JAKARTA - Kejaksaan Agung telah menetapkan mantan Direktur Utama PT Garuda, Emirsyah Satar sebagai tersangka korupsi Garuda yang disebut telah merugikan negara hingga Rp8,8 triliun.
Emirsyah Satar menjadi tersangka korupsi terkait pengadaan dan sewa pesawat CRJ 1000 serta ATR 72-600.
Sama seperti kasusnya di Komisi Pemberantasan Korupsi (KPK), Emirsyah Satar ditetapkan sebagai tersangka oleh Kejagung bersama mitra bisnisnya, Soetikno Soedarjo selaku Dirut PT Mugi Rekso Abadi (MRA).

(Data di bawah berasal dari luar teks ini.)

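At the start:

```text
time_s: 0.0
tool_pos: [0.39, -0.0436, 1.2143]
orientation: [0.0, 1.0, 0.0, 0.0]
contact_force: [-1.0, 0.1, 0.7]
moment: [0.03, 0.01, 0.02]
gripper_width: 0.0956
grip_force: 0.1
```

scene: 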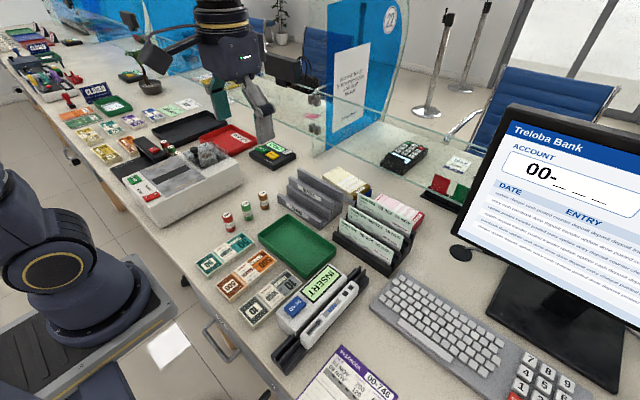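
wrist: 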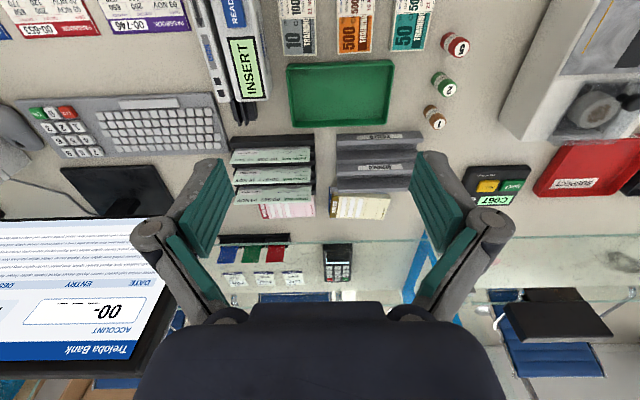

Dua kasus korupsi yang menyeret eks Dirut PT Garuda Indonesia di KPK dan Kejagung tersebut pun menjadi sorotan.
Pasalnya, perkara yang ditangani baik di KPK maupun Kejagung dinilai saling beriringan dan diduga dalam kasus ini berlaku Ne Bis I Idem, yakni kesamaan dalam objek perkara atau dengan kata lain terjadi pengulangan kasus.
Pakar hokum pidana, Abdul Ficar Hadjar menjelaskan kasus ini berujung pada gratifikasi. "(Terkait kasus Emirsyah Satar) sebenarnya bisa disimpulkan begini, dari keseluruhan perbuatan itu oleh KPK disimpulkan bahwa berujung pada atau berinti pada gratifikasi,” ujarnya yang juga dosen Fakultas Hukum Universitas Trisakti, Minggu (15/10).
Menurutnya, penerimaan yang dilakukan oleh seseorang berkaitan dengan jabatannya yang kemudian itu juga dikualifikasi sebagai bagian dari tindak pidana korupsi.
"Yang harus dipertanyakan adalah mengapa KPK ketika dulu mengusut pertama tidak fokus pada perbuatan yang sekarang diadili atau diambil alih oleh kejaksaan," ungkapnya.
Abdul Ficar mengatakan jika kasus tersebut dirunut kembali dari awal maka perbuatan Emirsyah Satar menjadi penyalahgunaan kewenangan atau perbuatan melawan hukum yang menguntungkan pribadi dan merugikan negara, maka mau tidak mau menjadi pengulangan atas apa yang sudah dilakukan oleh KPK.
"Yang jadi pertanyaannya kan kenapa KPK dulu tidak menuntut dengan pasal 2 atau pasal 3 UU Korupsi tapi lebih memilih pada pasal-pasal gratifikasi yang dilakukan oleh KPK. Nah, itu yang menjadi pertanyaan besar sebenarnya itu," jelas Abdul Ficar.
Abdul juga mengatakan fokus persoalannya adalah apakah perbuatan yang pernah dikualifikasi dalam satu tuntutan tertentu itu bisa diadili lagi.
"Karena itu kemudian kita harus melihat ketentuan yang mengatur mengenai Ne Bis In Idem itu,” lanjutnya.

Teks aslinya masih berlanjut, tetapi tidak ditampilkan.